Nel 2008, tra i maggiori beneficiari di questa norma ci fu proprio Deutsche Bank, che, riconteggiando circa 25 miliardi di asset, registrò un utile trimestrale (al 30 settembre 2008) di 414 milioni di euro contro il previsto rosso di 431 milioni. Ma anche Unicredit non è stata da meno: nella relazione trimestrale al 30 settembre 2008, il Gruppo riportava che “l’applicazione dei nuovi criteri contabili ha determinato un impatto (positivo) complessivo sull’utile ante-imposte di 866 milioni di euro“. Senza la riforma, gli 866 milioni di euro avrebbero dovuto essere classificati come “minusvalenze”, portando a una perdita di bilancio pari a 90 milioni di euro. Lo stesso è successo con la trimestrale di Intesa-Sanpaolo (673 milioni di utile netto contro una perdita attesa di 141 milioni) e con Carige (52 milioni di utile netto contro gli attesi 9 milioni di perdita).
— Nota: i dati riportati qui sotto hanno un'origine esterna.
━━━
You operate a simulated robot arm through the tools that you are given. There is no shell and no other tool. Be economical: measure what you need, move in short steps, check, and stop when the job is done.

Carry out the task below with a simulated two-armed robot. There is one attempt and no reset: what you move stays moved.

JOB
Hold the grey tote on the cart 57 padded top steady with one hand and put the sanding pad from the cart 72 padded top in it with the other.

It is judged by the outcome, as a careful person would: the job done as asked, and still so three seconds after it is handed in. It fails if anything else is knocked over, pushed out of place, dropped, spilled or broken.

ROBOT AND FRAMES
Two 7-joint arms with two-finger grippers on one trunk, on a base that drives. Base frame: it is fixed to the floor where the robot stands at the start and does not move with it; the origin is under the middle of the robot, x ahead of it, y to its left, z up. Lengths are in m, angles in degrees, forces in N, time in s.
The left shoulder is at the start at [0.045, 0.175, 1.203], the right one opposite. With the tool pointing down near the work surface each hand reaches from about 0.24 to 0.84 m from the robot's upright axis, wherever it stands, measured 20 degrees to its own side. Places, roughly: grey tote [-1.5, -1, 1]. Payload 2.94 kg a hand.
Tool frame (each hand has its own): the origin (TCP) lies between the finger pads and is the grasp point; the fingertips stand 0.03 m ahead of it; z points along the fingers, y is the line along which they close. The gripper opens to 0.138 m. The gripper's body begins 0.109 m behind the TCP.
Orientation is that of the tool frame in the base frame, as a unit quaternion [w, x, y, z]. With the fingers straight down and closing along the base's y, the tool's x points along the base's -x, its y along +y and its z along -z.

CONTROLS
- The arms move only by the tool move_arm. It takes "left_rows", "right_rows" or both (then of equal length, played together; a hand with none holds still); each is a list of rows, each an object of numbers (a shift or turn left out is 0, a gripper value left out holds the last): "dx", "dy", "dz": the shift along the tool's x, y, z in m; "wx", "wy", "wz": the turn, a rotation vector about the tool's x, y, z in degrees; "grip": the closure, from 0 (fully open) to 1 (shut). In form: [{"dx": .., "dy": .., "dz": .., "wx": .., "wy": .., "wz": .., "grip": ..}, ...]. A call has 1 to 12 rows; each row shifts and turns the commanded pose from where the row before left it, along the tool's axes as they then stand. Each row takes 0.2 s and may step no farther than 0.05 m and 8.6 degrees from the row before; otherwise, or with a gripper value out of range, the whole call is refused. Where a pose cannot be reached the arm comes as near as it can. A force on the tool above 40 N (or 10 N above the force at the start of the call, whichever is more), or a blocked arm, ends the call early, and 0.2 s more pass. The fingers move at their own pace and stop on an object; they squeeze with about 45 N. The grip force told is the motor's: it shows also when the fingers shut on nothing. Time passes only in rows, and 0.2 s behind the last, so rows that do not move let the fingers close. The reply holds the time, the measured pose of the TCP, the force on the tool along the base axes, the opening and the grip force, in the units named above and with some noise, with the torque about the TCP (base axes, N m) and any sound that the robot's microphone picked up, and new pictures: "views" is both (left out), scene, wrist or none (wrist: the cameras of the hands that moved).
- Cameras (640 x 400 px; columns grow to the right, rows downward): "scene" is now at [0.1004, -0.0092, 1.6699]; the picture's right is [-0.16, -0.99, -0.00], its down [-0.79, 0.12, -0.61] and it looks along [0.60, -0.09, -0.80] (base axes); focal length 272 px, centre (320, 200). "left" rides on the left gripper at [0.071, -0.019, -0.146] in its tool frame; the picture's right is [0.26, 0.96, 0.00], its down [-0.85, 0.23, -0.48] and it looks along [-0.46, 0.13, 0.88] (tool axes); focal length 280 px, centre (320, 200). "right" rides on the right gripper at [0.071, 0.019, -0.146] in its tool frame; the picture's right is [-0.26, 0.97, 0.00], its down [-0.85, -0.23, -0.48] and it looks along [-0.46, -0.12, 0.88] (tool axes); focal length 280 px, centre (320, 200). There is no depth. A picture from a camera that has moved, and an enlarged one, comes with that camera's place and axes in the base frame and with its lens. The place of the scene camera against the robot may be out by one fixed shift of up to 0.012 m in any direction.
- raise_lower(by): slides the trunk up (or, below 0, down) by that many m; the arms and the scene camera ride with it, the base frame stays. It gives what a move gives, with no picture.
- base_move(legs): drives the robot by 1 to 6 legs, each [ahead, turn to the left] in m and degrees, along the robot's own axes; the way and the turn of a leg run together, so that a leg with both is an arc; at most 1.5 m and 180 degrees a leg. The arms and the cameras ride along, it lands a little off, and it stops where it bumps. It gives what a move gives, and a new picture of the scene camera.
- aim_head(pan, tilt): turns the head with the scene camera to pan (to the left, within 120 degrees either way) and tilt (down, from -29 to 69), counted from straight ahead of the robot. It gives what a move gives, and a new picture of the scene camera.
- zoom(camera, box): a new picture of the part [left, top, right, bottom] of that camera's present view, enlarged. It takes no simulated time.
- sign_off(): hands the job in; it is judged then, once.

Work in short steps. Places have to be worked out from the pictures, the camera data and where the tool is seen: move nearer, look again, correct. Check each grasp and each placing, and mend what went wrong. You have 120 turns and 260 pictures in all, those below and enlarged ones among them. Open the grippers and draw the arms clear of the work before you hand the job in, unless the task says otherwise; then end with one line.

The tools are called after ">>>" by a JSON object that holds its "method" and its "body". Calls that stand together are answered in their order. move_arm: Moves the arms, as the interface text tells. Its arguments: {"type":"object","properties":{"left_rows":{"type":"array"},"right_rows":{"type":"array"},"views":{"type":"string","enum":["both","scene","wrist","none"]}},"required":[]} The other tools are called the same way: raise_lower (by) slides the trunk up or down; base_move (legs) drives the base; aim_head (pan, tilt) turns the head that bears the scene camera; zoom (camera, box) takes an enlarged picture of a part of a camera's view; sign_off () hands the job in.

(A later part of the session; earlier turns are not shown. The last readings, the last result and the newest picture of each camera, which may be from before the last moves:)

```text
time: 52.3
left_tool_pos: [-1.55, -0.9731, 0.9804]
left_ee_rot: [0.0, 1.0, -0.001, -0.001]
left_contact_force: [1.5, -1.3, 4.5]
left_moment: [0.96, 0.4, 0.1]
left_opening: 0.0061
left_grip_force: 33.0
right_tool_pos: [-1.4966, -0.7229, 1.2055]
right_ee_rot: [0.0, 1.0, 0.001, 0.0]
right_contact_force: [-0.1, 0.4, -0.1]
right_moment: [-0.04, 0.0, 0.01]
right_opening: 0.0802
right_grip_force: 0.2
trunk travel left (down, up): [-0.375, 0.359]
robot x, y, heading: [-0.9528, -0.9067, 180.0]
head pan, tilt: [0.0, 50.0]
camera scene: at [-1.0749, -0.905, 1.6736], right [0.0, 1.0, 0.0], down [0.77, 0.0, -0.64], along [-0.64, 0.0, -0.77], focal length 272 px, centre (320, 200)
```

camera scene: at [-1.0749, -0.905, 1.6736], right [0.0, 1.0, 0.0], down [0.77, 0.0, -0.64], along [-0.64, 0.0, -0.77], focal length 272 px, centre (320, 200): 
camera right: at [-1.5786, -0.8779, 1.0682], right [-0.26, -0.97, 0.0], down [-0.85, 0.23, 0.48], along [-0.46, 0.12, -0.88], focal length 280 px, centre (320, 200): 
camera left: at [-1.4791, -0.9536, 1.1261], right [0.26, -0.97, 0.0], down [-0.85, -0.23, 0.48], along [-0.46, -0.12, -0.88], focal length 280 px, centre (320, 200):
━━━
Certo, i titoli tossici di Intesa-Sanpaolo e Unicredit pesano oggi molto meno sul patrimonio netto rispetto a quelli delle banche europee (per entrambi gli istituti siamo sotto il 25%), ma ricordare la cosmesi contabile del 2008 (che ha tuttora effetti sui bilanci) ci aiuta a ridimensionare l’immagine delle banche di oggi. Dal 15 ottobre del 2008, quando fu emanato il Regolamento (CE) N. 1004/2008, molte banche clinicamente morte si sono trasformare in zombie. Altre hanno cominciato a mostrare muscoli che non avevano, e continuano a non avere. Se i mercati dovessero tornare a perdere quota, per molte banche del nord Europa sarebbe la fine. E per i gruppi di casa nostra tornerebbero i dolori. Non solo alla pancia.